In my opinion too many people on this forum are rubbishing wall functions out of hand because they are approximate. But this neglects that getting the integration to the wall approach is an approximation too - and relies on accurate discretisation of the entire boundary layer.... and what is the definition of "discretisation"? It is an approximation.

A simulation using wall functions were appropriate will be better than integrating to the wall as it requires a far smaller mesh making the simulation much cheaper and eliminates the need for accurate numerics through the entire boundary layer - the wall function approach just replaces that entire thing with an empirical model.

The CFX documentation has a discussion about estimating y+ based on fundamental flow parameters, so you can estimate the mesh required without doing a trial simulation.

I need an example to get a clear view :):
For instance, I have got two points inside the viscous sublayer, another one in the buffer layer and the remaining in the logarithmic layer.
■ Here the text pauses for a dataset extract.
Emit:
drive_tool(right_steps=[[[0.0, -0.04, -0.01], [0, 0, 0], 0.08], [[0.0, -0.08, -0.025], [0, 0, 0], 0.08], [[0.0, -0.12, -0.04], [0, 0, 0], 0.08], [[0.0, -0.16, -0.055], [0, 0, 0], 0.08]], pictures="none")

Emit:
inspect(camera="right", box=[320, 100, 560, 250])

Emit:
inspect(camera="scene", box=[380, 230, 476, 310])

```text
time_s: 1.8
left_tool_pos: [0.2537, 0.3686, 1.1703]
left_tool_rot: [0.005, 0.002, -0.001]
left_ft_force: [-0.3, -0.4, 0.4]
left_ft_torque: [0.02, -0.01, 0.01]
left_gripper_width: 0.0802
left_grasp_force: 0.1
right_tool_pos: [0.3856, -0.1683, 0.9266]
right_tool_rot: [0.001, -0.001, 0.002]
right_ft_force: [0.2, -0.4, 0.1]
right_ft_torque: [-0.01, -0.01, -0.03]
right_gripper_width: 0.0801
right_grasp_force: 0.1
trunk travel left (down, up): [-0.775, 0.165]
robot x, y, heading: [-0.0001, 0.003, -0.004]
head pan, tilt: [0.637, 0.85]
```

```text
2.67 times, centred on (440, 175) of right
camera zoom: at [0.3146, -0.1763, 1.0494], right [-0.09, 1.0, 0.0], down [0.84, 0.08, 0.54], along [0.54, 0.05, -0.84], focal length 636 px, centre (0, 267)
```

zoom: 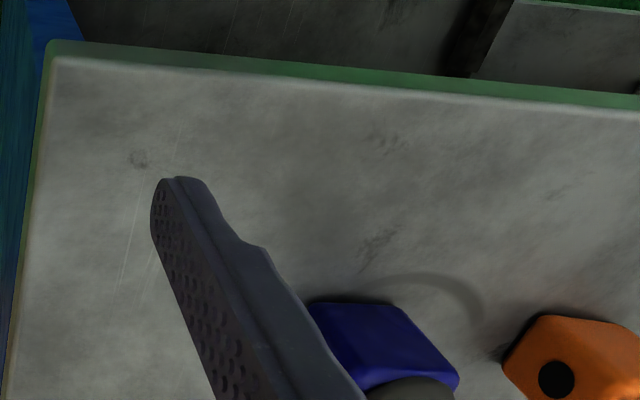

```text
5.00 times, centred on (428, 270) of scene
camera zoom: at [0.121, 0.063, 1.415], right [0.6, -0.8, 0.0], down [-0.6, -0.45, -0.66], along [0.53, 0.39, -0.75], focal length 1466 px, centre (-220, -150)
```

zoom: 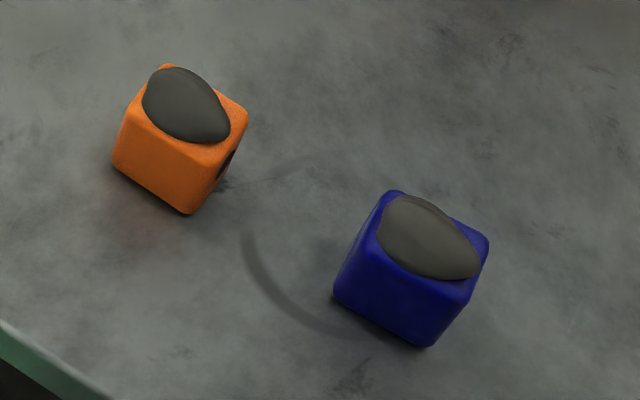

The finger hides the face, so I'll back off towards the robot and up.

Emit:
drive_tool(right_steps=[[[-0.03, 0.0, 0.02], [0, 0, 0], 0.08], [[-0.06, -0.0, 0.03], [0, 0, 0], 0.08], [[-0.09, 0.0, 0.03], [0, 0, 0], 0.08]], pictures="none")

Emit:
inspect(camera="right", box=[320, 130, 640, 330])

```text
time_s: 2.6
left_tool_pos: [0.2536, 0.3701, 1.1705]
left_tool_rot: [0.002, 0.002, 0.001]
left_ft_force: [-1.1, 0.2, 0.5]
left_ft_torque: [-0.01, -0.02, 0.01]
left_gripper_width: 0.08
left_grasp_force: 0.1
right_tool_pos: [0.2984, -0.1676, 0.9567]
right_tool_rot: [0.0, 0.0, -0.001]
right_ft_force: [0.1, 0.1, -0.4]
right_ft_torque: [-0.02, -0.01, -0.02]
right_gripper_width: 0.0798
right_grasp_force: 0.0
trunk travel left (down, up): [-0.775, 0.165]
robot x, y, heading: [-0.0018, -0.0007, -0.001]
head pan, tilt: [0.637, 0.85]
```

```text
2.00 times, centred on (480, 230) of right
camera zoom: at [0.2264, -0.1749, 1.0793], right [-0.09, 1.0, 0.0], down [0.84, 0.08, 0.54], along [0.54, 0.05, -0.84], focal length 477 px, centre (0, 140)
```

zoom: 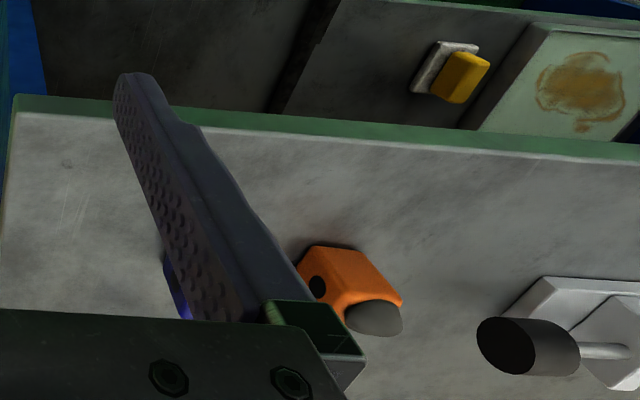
The first point has y+ = 1 and to be conform with the no-slip condition, the velocity is set to zero (virtual shift to y = 0 ?). The second point is y+ < 6 and CFX uses ITW, that means it solves the conservation equations to compute the velocity. The third point is y+ > 6, so CFX uses a function that blends the linear with the log law and for the remaining points CFX simply uses the log law. And that brings me to the question: Where does CFX get the wall shear stress from?

You are right, if you say that one can estimate y+. But how does CFX calculate y+? The standard definition of y+ uses the wall shear stress.

Regarding the ITW, is that kind of large discretization error DNS method that is usually too costly to be used in the real CFD application? For boundary layer separation predictions, will ITW be theoretically much more accurate than AWT?